Gregory Campbell on the beginning of the Troubles

‘It felt like a very real, existential threat to our existence’

Gregory Campbell in Derry: ‘Jack Lynch made the statement about we won’t stand by, and for the unionist community that was tantamount to virtually an Irish invasion.’ Photograph: Trevor McBride

Gregory Campbell in Derry: ‘Jack Lynch made the statement about we won’t stand by, and for the unionist community that was tantamount to virtually an Irish invasion.’ Photograph: Trevor McBride

 

On August 12th, 1969, 16-year-old Gregory Campbell was marching through the centre of Derry on his first Apprentice Boys parade.

As he reached Waterloo Place, adjacent to Derry’s Bogside, he saw a crowd and lines of police. “There were a few stones coming over,” he recalled, “and people ducked.”

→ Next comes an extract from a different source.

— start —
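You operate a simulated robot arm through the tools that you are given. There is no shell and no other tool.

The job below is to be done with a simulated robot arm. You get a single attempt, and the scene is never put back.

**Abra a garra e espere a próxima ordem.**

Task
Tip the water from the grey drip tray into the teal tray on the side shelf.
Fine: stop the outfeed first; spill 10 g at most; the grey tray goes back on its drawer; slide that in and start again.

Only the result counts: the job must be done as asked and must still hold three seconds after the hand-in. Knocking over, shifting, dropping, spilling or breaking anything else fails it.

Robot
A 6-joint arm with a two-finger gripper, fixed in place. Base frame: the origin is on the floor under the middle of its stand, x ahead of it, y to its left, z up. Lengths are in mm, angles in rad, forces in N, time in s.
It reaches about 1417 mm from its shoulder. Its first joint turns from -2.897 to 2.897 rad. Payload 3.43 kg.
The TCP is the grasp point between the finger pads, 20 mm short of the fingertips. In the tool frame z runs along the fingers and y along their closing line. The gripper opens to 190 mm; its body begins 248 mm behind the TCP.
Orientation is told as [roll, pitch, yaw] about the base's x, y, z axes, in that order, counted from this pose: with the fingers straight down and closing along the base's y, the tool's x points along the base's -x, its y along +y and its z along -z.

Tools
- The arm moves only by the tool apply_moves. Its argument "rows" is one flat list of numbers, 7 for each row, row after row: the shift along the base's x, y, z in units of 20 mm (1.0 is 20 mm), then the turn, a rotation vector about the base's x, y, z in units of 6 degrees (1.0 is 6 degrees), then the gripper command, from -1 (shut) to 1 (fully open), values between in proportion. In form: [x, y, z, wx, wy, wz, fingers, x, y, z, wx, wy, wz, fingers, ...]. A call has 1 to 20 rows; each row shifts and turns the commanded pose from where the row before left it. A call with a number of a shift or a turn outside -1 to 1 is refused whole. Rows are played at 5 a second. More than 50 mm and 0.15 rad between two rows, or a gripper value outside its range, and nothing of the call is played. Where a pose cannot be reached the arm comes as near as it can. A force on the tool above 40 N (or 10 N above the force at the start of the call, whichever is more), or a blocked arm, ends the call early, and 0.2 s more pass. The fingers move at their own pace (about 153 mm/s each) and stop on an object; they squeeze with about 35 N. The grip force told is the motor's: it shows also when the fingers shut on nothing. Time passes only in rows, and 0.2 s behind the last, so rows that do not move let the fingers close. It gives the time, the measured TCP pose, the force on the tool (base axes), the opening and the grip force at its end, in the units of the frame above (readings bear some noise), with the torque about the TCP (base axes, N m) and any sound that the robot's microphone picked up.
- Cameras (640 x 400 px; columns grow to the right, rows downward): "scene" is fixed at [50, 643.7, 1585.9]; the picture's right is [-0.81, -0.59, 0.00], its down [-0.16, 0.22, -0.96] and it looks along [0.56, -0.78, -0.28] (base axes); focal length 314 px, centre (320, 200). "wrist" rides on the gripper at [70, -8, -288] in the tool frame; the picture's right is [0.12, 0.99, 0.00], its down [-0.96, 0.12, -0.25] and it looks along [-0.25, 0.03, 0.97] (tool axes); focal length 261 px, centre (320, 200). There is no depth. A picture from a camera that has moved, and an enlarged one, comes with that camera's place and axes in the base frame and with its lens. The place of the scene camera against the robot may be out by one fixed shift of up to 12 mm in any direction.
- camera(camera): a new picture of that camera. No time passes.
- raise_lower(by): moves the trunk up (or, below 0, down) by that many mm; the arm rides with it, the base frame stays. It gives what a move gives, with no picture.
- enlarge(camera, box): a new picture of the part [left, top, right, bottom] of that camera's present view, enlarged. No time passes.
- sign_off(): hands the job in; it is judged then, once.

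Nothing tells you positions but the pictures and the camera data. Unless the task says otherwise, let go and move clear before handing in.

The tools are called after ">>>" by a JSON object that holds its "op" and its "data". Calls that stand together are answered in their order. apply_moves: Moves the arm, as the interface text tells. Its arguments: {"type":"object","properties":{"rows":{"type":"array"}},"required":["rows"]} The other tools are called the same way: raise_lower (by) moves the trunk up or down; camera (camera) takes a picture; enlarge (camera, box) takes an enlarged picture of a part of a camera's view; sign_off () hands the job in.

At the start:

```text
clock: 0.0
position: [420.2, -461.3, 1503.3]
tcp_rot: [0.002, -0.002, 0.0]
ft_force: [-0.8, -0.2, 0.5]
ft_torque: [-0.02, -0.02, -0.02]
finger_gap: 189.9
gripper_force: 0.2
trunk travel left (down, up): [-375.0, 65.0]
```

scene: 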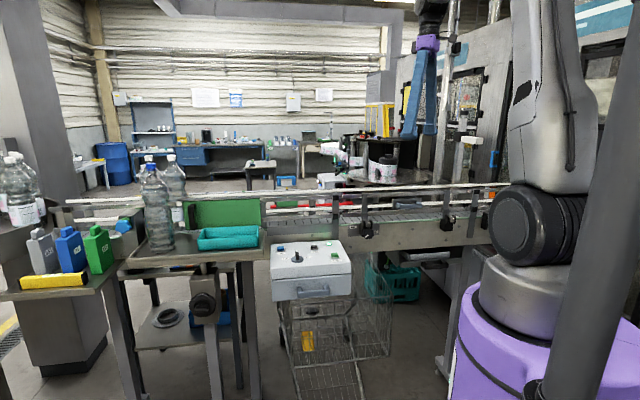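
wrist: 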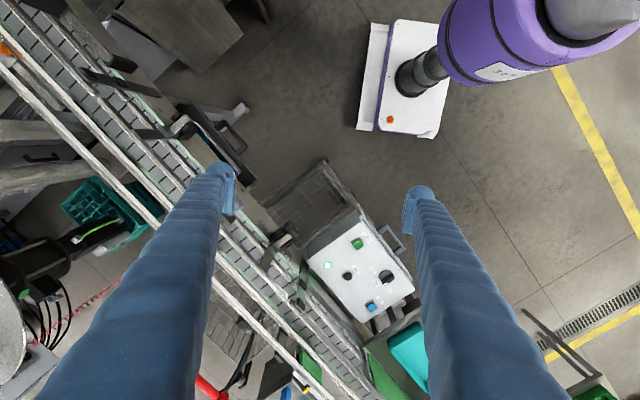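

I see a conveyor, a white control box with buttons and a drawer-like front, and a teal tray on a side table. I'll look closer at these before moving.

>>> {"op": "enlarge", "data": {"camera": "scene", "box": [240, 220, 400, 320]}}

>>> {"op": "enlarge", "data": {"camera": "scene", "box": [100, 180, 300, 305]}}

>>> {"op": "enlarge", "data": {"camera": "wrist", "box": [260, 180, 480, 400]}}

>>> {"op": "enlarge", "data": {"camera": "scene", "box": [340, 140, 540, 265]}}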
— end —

It was the beginning of what would become known as the Battle of the Bogside – a 48-hour struggle between rioters in the nationalist Bogside and the RUC. It would end with the deployment of British troops; for many, it marked the start of the Troubles.

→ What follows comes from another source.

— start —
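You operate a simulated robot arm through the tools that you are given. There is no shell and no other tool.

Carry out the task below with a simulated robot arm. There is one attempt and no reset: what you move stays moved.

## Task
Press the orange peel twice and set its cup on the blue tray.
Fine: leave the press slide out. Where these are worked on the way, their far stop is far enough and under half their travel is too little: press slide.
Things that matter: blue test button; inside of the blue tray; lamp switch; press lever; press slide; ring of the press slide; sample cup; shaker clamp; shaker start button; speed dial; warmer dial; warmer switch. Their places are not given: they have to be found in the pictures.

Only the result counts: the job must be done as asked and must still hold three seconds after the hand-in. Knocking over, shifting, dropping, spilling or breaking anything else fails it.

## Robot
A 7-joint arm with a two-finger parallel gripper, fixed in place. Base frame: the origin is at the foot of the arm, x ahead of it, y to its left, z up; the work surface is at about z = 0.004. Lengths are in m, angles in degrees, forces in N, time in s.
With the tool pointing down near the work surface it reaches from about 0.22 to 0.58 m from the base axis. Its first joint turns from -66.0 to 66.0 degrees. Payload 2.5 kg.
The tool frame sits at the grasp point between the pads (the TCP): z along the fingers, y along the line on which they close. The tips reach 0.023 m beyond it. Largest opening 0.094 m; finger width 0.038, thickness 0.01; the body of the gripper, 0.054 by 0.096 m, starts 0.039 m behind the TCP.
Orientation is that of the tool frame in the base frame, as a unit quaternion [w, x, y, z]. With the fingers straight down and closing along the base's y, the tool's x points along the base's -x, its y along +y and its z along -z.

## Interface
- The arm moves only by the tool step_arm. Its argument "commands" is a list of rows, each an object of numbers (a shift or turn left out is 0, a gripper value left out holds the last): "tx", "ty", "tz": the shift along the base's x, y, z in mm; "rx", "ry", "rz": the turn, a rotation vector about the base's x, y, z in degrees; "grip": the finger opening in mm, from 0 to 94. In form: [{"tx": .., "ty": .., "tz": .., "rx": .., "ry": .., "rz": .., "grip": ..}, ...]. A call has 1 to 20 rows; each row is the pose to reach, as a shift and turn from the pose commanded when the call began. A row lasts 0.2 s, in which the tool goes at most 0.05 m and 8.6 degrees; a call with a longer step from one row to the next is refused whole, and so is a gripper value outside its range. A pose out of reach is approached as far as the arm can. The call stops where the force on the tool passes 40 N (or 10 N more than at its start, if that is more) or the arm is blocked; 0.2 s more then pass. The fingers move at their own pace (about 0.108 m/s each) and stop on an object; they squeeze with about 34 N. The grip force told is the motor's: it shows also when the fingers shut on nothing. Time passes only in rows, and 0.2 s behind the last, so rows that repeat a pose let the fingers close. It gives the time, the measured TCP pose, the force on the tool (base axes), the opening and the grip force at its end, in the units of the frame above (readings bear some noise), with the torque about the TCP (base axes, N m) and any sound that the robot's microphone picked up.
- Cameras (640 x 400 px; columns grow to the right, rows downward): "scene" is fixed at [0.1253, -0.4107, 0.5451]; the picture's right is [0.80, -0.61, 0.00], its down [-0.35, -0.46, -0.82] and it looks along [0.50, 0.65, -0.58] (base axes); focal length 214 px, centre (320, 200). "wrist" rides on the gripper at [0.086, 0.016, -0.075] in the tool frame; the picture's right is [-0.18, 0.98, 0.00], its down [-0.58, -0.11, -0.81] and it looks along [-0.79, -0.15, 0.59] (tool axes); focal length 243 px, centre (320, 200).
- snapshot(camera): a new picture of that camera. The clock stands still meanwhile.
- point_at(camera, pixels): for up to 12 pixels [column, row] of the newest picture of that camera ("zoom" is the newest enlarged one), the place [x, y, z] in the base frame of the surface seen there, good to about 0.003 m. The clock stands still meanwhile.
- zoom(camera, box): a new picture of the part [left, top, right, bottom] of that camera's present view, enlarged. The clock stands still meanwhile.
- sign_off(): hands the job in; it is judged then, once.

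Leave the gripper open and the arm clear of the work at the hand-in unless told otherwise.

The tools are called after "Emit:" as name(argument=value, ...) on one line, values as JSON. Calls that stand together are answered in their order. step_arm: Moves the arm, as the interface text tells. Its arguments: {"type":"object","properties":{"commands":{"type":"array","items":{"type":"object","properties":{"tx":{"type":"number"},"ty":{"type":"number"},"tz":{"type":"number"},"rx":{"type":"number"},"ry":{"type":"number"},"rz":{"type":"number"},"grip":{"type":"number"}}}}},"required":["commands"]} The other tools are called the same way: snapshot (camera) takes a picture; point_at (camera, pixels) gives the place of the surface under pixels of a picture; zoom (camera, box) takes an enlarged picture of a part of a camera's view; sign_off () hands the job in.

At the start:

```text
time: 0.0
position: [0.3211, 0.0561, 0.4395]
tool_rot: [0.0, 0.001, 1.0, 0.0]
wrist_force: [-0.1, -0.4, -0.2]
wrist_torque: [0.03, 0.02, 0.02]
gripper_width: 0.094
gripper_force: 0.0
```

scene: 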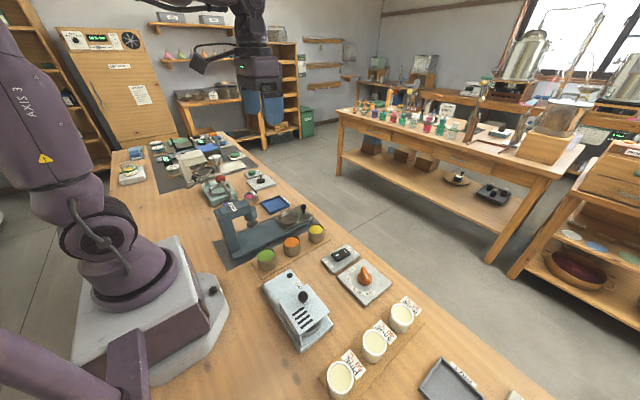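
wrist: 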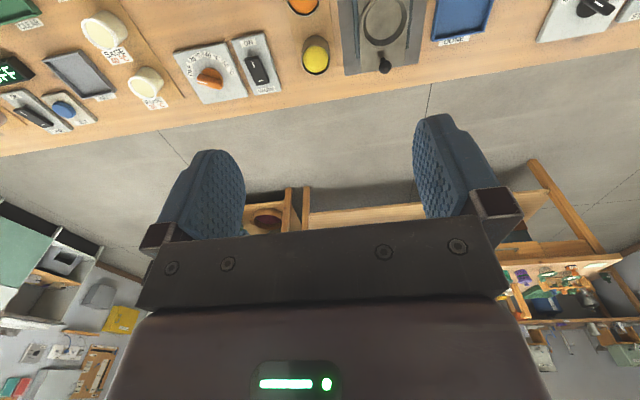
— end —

Among the Catholic community in Derry, tensions had been steadily building since the previous October 5th, when civil rights marchers were attacked by the RUC on the city’s Duke Street.

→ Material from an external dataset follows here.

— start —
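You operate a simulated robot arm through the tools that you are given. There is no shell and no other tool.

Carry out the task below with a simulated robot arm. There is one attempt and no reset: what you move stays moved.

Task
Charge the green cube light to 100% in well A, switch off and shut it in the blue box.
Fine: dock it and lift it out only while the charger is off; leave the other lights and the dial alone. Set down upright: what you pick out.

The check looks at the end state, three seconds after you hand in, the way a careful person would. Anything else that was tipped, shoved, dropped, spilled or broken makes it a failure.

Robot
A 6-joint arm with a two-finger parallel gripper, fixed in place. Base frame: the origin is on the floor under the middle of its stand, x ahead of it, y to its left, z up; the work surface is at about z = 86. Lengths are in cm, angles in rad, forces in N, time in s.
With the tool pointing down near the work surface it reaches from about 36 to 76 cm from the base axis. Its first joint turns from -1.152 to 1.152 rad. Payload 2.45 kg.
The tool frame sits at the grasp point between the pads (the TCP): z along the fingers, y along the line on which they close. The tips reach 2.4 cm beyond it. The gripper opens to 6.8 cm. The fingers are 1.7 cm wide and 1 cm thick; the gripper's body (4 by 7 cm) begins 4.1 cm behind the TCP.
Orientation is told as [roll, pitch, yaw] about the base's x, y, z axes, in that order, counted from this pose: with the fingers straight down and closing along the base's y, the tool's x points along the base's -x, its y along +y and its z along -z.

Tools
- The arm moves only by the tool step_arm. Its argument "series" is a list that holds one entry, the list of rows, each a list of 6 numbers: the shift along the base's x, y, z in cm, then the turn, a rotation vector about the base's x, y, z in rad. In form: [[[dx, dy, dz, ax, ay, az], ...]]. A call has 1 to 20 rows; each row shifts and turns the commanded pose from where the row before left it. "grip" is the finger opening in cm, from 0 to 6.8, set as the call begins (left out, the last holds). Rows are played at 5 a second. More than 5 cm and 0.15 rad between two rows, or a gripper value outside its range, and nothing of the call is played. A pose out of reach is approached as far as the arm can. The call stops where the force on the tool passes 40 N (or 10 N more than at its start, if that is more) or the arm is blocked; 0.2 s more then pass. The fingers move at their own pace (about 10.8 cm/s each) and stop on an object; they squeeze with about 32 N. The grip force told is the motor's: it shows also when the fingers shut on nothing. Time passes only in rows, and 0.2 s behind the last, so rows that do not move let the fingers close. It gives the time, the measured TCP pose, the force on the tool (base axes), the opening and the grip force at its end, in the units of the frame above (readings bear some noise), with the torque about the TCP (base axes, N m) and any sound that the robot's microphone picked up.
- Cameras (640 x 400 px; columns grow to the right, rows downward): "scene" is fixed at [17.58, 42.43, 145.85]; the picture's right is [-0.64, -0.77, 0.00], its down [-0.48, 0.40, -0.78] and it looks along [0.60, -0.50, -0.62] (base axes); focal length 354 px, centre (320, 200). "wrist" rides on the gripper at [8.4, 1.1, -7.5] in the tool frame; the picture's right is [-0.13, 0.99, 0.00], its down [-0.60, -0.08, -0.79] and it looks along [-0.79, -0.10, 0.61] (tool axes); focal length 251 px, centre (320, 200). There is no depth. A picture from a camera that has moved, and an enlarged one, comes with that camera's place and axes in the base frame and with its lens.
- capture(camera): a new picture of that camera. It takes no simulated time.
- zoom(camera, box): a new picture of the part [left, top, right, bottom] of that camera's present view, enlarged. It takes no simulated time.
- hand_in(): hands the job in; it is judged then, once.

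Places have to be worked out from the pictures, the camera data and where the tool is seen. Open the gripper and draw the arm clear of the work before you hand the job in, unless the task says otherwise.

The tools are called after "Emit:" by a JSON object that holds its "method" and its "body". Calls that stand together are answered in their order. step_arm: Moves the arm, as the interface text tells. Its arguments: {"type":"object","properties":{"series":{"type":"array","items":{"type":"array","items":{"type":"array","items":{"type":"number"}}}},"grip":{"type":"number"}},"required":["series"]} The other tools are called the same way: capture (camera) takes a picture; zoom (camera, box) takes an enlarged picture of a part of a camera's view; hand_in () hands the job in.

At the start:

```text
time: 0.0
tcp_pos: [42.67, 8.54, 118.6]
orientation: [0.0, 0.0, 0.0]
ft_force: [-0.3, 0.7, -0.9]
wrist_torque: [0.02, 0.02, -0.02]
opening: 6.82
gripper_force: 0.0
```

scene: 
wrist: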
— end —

However, Campbell’s perception was that the events of August 12th, 1969 “came completely out of the blue”.

“My recollection isn’t that there was some sort of impending crisis looming at all for the Protestant community.”

For him, the only indication of trouble had come with discussions over the parade’s route.

In the Bogside, the situation changed rapidly. The RUC staged baton charges into the Bogside; petrol bombs were thrown down on them from a block of flats. CS gas was used for the first time.

Under attack

The following night, Campbell and his friends found themselves standing on Great James’ Street, on the edge of the Bogside.

“The jungle drums started to beat,” says Campbell, “and people heard then that the Presbyterian church was under attack.”

They were beside the church; the opposing crowd were at the top of the street, and the RUC were in between. A huge tyre was set alight, and came rolling down the hill towards them.

“It’s a steep hill, and it was coming down towards us at speed, and I remember everybody scattering. It was like something out of a horror film.”

The church closed in the early 1970s during the exodus of Protestants from the predominantly Catholic west bank.

“Up until that point it was a very mundane, almost quiet existence with no trouble, and for a 16-year-old now the adrenalin was going, the blood was up, and there was excitement, plus fear, plus anticipation about what was going to happen.

“Then [the then taoiseach] Jack Lynch made the statement about we won’t stand by, and for the unionist community that was tantamount to virtually an Irish invasion.”

In a televised address, Lynch had said his government could “no longer stand by” in the face of the growing violence in the North.

In those few days, Campbell said, everything changed: “In 72 hours you go from relatively peaceful co-existence . . . to what seemed at the time an almost virtual state of civil war.

“The Battle of the Bogside, as it came to be known, was seen as direct threat against the police, and there were Protestants moving out by the score in the early days and then by the hundreds afterwards, and then you have the Irish premier saying what he said.

“You could roll up the centuries of threat and insecurity into those three days.”

Discrimination

Campbell’s own home was in York Street, a street of terraced two-up two-down houses across the River Foyle on the Waterside – all with outside toilets.

“I saw people campaigning for civil rights, for better conditions, but they were blaming me for them not getting it, and I felt like saying come over to York Street, I’ll show you discrimination, I’ll show you disadvantage.”

From his front door, he could see flames and smoke from the Bogside. His mother’s cousins were among those who fled the trouble; petrol bombs had been thrown at the door of their house and Campbell’s mother took them in. The following month a Protestant, William King, was beaten to death in the city centre.

“I remember going over and manning the barricades in Wapping Lane [in the unionist Fountain area of the city].” It felt, he said, “like a very real, existential threat to our existence”.

“People were petrified. It felt like the forces were closing in on us.” The years 1969-72 were “a fork in the road for many in the unionist community”.

“Some people saw what I saw and decided to join paramilitary groups, some people decided to join political groups and I took the political route, but I could probably just as easily have taken the paramilitary route.”

Campbell joined the DUP; he was first elected as a councillor in 1981 and has been the MP for East Derry for 18 years. He insisted he does not see even a remote prospect of the North going back to the sustained violence of the Troubles.

“I think the mistake that Sinn Féin and even wider nationalism makes is that they keep . . . talking about what they have to do to make the island of Ireland a more welcoming place to unionists. That’s the wrong question.

“Can the Republic or can an all-Ireland be amended to include me and almost a million others? No, because no matter what you do, you can make it an orange state rather than a green state and we still wouldn’t want to be part of it because we’re not Irish. What part of that do they not get?”